By Rod Loges
In today’s “big box” retail world how do small business owners stand out and compete?
One way is by building their own community of champions and collaborators.
All around us are great examples of how small business owners have created their own community (or One Degree World, as we call it around here).
One of my favorite examples comes from a small cafe alongside the deceptively calm Upper Youghiogheny River.
On a recent early morning road trip, I pulled off the highway in Friendsville, Md., to explore the Water Street Cafe (found using Yelp.com – love that website). While there I struck up a conversation with the cafe owner, Chris.
I commented to Chris how peaceful and calm the river looked from his cafe. Chris laughed and said, “follow me.”
Chris led me to the “regulars” table which happened to be occupied by seven expert whitewater rafting guides! Next thing I know I am paddling down the river on a “River Guides Only” whitewater rafting trip.
All-in-all there were 13 river guides and, um, me. I can now speak from experience when I tell you that the Yough River isn’t so peaceful everywhere.
Not long after this, I was driving through Maryland again – this time with my two teenage daughters – and once again stopped in the Water Street Cafe. When I walked in Chris immediately smiled and said “Hey there, Rod!”
Being completely mortified that anyone would know their parent by name, my two girls immediately looked at me and shook their heads like only teenage daughters can do (ah, kids).
As we sat enjoying our early dinner a waiter walked out from the kitchen with a tray full of the most mouthwatering-gargantuan-sized pizza rolls we had ever seen – they were enormous and there were a TON of them.
“Wow, Chris,” I asked, “what on earth are those and who eats them all?”
Chris explained that his little Cafe is a popular stop for kayakers after they get off the river.
“When the dam is released upstream, the kayakers hop on for a great ride down the river,” Chris explained. “When I see the river level rising outside my cafe, I know kayakers will be here in 15 minutes.”
Sure enough, just a few minutes later the door to the cafe opened and within minutes the giant rolls were gobbled up.
Chris definitely knows his Most Valuable Customer segment – the adventurous river community (plus two – my daughters announced that we must return to Water Street Cafe anytime we travel through Maryland, as long as I don’t continue to embarrass them by talking to people that is!)
There are many local businesses that have done a great job in building their community. A few great examples:
Yarn Cloud, located in Occoquan, states on her website “We celebrate the fiber arts by teaching and building community.” Shop owner Robyn Becker helps Yarn Cloud stay true to their community by providing knitted hats to the homeless and knitted knockers for breast cancer survivors.
Owners Emil and Kim Wigode have done a great job building a community of local wine lovers around their business, The Bottle Stop Wine Bar. Their Winemaker Dinner, held once a month, is always sold out.
The whole Craft Brewery industry is also built around community.
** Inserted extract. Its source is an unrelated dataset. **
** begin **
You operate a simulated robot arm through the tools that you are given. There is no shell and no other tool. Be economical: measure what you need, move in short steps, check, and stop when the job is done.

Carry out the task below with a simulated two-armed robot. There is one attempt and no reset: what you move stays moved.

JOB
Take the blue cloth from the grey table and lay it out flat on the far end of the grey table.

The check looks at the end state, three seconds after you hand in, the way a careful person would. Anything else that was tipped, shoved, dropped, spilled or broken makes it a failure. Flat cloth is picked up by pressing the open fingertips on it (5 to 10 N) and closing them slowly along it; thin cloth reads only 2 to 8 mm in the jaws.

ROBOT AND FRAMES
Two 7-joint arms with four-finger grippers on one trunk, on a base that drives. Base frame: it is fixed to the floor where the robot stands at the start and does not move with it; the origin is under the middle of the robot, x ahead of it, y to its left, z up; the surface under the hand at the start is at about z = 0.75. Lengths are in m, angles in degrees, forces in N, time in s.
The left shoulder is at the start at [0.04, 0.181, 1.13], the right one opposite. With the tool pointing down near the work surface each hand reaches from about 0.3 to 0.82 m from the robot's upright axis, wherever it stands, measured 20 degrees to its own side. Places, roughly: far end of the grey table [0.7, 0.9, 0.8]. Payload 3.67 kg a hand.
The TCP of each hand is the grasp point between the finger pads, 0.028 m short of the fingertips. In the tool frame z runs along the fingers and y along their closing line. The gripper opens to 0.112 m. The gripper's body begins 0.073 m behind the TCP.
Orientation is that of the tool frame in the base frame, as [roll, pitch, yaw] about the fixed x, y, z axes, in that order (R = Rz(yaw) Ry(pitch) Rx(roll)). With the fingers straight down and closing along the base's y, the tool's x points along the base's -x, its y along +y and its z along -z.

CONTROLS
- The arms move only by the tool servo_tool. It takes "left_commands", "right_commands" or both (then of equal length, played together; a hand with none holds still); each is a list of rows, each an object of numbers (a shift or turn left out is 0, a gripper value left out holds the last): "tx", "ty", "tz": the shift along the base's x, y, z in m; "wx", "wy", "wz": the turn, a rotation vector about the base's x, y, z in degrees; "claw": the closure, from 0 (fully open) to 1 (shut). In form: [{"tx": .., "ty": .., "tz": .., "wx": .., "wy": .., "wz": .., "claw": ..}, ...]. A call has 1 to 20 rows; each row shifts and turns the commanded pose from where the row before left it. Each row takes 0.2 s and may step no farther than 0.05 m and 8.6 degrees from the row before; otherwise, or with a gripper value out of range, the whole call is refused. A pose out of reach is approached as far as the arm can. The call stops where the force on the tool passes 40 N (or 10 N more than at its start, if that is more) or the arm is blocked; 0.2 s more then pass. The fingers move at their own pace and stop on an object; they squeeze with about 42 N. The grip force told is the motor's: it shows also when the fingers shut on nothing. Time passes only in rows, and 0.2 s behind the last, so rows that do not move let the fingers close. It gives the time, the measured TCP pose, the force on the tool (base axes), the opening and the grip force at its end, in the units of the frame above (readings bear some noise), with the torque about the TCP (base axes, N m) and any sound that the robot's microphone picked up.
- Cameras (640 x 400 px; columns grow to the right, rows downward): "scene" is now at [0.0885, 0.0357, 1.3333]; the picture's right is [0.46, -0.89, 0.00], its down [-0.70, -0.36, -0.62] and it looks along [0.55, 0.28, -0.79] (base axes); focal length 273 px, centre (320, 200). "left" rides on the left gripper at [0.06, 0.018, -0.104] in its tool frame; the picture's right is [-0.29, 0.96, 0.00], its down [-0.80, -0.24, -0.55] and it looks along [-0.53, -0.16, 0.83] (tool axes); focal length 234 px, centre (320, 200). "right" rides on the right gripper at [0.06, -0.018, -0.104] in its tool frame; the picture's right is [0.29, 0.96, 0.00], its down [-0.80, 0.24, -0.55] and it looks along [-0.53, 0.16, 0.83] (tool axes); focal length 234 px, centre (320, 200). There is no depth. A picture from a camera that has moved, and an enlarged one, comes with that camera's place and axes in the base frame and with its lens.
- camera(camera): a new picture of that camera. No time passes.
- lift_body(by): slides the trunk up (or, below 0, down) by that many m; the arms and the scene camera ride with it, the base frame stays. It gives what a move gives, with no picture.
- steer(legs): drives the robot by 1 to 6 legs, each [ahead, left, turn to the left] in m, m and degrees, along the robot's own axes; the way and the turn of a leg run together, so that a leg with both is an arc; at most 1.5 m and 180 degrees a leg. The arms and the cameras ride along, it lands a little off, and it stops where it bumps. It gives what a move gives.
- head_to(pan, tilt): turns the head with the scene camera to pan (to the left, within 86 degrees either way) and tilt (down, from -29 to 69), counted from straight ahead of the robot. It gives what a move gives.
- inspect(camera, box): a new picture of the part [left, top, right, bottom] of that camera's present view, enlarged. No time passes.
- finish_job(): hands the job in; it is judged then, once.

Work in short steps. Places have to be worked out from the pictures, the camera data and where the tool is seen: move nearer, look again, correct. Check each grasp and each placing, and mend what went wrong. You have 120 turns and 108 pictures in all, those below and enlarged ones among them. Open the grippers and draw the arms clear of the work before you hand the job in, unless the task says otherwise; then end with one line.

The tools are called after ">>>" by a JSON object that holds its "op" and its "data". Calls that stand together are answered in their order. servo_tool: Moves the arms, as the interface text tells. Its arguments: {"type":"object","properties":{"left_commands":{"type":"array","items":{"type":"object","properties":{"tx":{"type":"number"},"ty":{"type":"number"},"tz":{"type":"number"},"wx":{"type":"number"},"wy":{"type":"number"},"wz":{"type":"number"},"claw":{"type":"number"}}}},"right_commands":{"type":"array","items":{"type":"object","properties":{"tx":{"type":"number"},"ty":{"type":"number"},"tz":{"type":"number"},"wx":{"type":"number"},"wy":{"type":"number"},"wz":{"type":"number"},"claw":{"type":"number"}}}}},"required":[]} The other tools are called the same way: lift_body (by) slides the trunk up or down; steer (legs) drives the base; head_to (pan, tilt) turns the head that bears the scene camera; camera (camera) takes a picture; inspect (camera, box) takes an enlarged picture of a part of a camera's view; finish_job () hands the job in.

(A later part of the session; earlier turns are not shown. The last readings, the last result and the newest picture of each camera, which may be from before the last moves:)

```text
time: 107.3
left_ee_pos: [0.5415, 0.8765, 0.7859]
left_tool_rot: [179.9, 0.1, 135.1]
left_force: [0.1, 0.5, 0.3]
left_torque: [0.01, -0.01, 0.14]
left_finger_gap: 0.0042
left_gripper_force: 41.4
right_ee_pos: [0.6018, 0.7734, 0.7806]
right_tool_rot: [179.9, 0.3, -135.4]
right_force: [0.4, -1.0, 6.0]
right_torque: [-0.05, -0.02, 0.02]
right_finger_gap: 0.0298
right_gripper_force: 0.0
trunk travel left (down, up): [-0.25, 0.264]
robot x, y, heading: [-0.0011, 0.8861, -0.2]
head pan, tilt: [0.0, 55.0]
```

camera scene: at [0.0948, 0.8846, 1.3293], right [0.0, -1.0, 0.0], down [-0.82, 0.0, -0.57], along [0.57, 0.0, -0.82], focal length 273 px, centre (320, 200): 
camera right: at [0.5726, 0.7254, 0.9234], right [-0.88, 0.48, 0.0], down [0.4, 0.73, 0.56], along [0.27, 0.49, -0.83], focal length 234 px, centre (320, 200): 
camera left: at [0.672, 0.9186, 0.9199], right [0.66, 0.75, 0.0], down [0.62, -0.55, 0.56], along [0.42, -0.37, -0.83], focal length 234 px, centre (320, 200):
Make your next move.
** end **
These great craft breweries should probably be renamed to “Community Breweries.” It is not just about the great beers they brew, it’s about the conversations and connections that are built around the shared community of interest. Forge Brew Works in Lorton is a great example of this community feeling, and there are many others.
How To Build Business Community
So how do you build your business’ community? While there is no “hard and fast” rule, these guides may help:
Be Laser Focused – do not try to be all things to all people, instead pick your ideal customer and build a community around that segment
Listen – find ways to listen to your ideal community, and make it easy for them to engage you (Facebook, Twitter, eNewsletter – whatever works best for you)
Create Learning Opportunities – providing local learning opportunities is a great way to engage your community. Open your local business up to a guest speaker on a topic important to your community is a great way to build a sense of belonging
Be Consistent – I should probably have put this one first… the Number One complaint when working with small businesses is inconsistency. Offer a good experience (regular hours, updated info online) and a good product (consistent quality) and your community will reward you by staying loyal.
Be a Giver – Find ways to support charities in ways that are unique to your business and you will be remembered (like Yarn Cloud and their knitted hats). Also look for ways you can reward your customer community for their loyalty. Breweries do this often with custom mugs for their most loyal customers, but there are many ways this can be done.
By being creative and unique, your business has a chance to really shine in whatever community you choose – and that is something no “big box” store can do.
So tell me, what are some other businesses that have built vibrant communities in our neighborhood? Oh, and I’m happy to meet you at a local “Community Brewery” to discuss this further. Don’t worry… I’ve got my own mug.